I tuoi articoli creano dipendenza, i tuoi lettori e follower amano leggerti e aspettano con ansia i tuoi reportage. Che cosa amano di te?
Perché cerco di non ingannare nessuno, cerco di dire sempre quello che penso e cerco di scrivere qualcosa che a me piacerebbe leggere e quindi di non avere mai un tono troppo serioso ma di dire cose molto serie in maniera ironica. Cerco di guardare questo mondo sempre un pochino come se ne fossi al di fuori, in realtà io non frequento molto il mondo della moda se non durante le sfilate. Probabilmente c’è anche il fatto che scrivo in maniera molto diretta e cerco di fare anche delle connessioni ad esempio con l’ultimo film in proiezione nelle sale, con una mostra, con una serie di Netflix. Credo che il vero compito di chi fa il mio mestiere sia di parlare in maniera estremamente leggera, come diceva Calvino nelle Lezioni Americane: “la leggerezza è gravità senza peso” cioè di essere molto seri ma non pesanti. A me ad esempio piacerebbe leggere appunto articoli seri ma non pesanti. Quindi forse è per questo che le persone amano leggermi.

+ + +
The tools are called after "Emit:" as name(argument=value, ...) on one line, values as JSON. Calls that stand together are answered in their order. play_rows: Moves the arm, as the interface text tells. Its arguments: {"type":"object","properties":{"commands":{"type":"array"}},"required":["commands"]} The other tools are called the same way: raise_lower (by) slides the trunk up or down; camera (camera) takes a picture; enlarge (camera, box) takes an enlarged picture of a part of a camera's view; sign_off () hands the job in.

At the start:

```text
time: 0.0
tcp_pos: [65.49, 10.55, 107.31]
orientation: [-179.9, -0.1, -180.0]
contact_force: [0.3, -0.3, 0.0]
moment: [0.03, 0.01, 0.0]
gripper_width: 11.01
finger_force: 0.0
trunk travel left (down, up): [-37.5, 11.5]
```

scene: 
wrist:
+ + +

Alexander Mc Queen e Martin Margela due grandi personaggi della Moda che per ragioni diverse hanno cambiato la Moda. A chi ti senti più vicino ? In che modo hanno cambiato la moda?
Mi sento molto vicino ad entrambi. Affettivamente mi sento molto più vicino a McQueen perché è stata l’intervista più bella della mia vita. L’ho intervistato due anni prima che si togliesse la vita, a Londra, un’intervista durata due ore in cui ci siamo psicoanalizzati a vicenda, siamo usciti entrambi piangendo da questo incontro in cui più che un’intervista è stata davvero una seduta di psicoterapia che lui faceva a me ed io a lui. Entrambi hanno rivoluzionato sicuramente il modo di guardare non solo la moda ma anche le donne in una maniera assolutamente nuova. McQueen lo ha fatto attraverso una moda che forse oggi sarebbe giudicata scorretta; quando metteva le donne nelle gabbie con allusioni a sadomaso e ad una sessualità estrema in realtà mi ha confessato, durante l’intervista, che lo faceva per difenderle dagli uomini. Lui aveva avuto una storia personale molto dura, l’unica persona che lo ha sempre amato è stata la mamma che purtroppo ha perso due mesi prima del suo suicidio. Lui è stato un genio perché univa alla capacità tecnica una capacità visionaria assoluta. Non ho mai conosciuto Margiela perché ha optato per l’anonimato, geniale anche in quello ed è senza dubbio uno dei grandi del ‘900; in qualche modo ha inventato dal nulla quella che oggi è una metodologia utilizzata da tantissimi stilisti; quella del riutilizzo, del riuso. Mi ricordo sfilate fatte con i sacchi della spazzatura, con i copriletto comprati al mercatino e quindi dell’unione di alto e basso, di materiali molto poveri con materiali molto ricchi; metodo che oggi è usato da molti stilisti di cui lui è stato veramente il pioniere. Aggiungerei che un altro grande genio è stato Karl Lagerfeld che ho intervistato più volte con grande piacere, lui mi ha insegnato che si può essere avanti nell’età ma modernissimi di testa È stato forse il designer in assoluto più all’avanguardia che abbia mai incontrato. Una persona coltissima che conosceva 7 lingue, leggeva un libro al giorno con una capacità di registrazione del presente assoluta. Una modernità pazzesca e una capacità di decifrare il presente che gli veniva dal fatto di essere profondamente curioso, la più grande dote che secondo me oggi si sta perdendo.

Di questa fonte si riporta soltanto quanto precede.